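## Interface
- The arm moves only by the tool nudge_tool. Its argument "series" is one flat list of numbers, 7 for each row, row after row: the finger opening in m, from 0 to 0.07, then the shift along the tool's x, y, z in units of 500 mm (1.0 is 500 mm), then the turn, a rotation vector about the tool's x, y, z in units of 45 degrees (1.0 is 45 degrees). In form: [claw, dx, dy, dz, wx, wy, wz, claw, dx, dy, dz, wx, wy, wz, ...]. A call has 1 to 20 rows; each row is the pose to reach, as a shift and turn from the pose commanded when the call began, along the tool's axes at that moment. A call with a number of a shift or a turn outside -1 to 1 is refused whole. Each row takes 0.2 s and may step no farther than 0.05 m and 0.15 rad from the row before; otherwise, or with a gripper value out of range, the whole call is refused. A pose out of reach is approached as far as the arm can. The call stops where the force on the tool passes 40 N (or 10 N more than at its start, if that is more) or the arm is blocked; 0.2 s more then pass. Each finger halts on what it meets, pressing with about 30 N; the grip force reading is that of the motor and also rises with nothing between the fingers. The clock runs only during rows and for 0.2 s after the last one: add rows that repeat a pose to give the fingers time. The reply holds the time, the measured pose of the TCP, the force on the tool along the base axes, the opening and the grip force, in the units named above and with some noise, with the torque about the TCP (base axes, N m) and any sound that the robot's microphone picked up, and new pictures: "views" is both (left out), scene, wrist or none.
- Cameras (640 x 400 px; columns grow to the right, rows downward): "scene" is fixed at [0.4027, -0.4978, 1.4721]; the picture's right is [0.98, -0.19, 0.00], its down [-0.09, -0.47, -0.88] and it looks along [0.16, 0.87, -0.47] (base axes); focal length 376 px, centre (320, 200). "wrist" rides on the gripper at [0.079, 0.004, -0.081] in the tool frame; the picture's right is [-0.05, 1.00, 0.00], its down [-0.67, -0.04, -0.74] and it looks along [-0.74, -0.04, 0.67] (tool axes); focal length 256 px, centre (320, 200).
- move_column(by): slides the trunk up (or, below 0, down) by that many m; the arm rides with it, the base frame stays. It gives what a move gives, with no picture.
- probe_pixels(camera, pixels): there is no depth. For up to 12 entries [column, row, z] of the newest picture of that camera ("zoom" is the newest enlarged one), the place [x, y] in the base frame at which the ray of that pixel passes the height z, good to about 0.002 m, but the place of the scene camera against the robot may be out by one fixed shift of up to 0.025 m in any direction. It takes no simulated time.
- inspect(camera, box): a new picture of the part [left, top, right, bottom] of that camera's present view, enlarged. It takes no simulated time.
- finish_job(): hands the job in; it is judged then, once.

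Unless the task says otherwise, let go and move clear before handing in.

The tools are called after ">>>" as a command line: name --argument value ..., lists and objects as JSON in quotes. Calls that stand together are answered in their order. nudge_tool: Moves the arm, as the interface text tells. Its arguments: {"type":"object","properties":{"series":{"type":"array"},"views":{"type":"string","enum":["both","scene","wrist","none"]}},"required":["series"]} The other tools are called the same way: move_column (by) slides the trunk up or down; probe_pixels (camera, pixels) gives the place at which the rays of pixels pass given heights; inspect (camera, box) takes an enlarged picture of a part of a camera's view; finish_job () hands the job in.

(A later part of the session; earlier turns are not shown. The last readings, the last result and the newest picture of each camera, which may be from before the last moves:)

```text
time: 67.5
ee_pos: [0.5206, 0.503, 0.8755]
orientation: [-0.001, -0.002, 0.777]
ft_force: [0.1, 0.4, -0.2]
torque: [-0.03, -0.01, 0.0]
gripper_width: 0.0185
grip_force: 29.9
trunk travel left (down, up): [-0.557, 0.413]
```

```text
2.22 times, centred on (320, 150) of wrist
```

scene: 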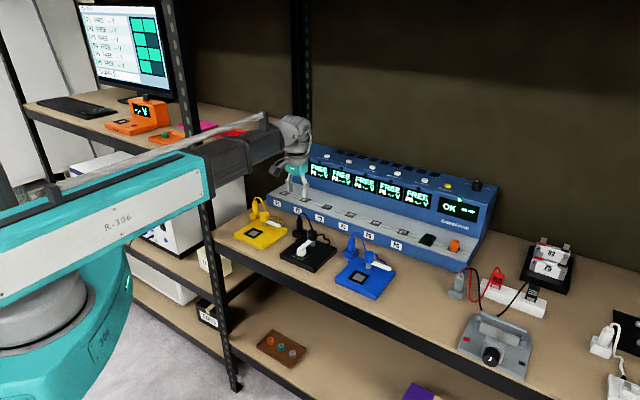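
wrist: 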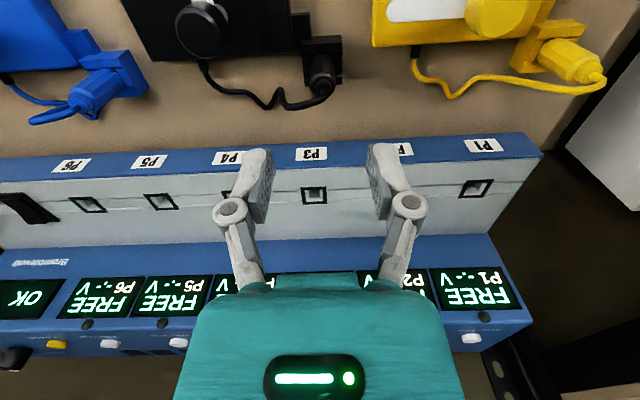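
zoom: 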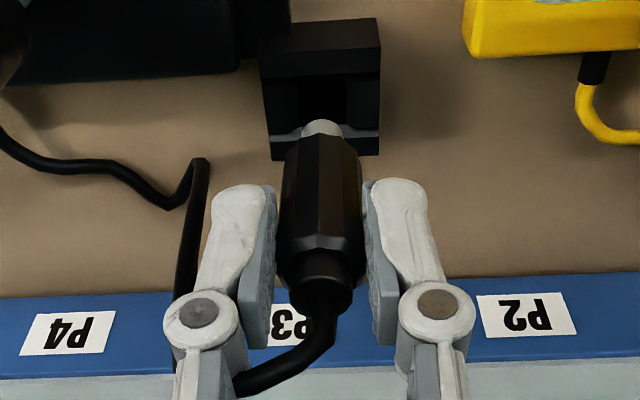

━━━

[Work instructions]
Find the word "fixed" in the material, then list each line that holds it.

[Result for this task]
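- Cameras (640 x 400 px; columns grow to the right, rows downward): "scene" is fixed at [0.4027, -0.4978, 1.4721]; the picture's right is [0.98, -0.19, 0.00], its down [-0.09, -0.47, -0.88] and it looks along [0.16, 0.87, -0.47] (base axes); focal length 376 px, centre (320, 200). "wrist" rides on the gripper at [0.079, 0.004, -0.081] in the tool frame; the picture's right is [-0.05, 1.00, 0.00], its down [-0.67, -0.04, -0.74] and it looks along [-0.74, -0.04, 0.67] (tool axes); focal length 256 px, centre (320, 200).
- probe_pixels(camera, pixels): there is no depth. For up to 12 entries [column, row, z] of the newest picture of that camera ("zoom" is the newest enlarged one), the place [x, y] in the base frame at which the ray of that pixel passes the height z, good to about 0.002 m, but the place of the scene camera against the robot may be out by one fixed shift of up to 0.025 m in any direction. It takes no simulated time.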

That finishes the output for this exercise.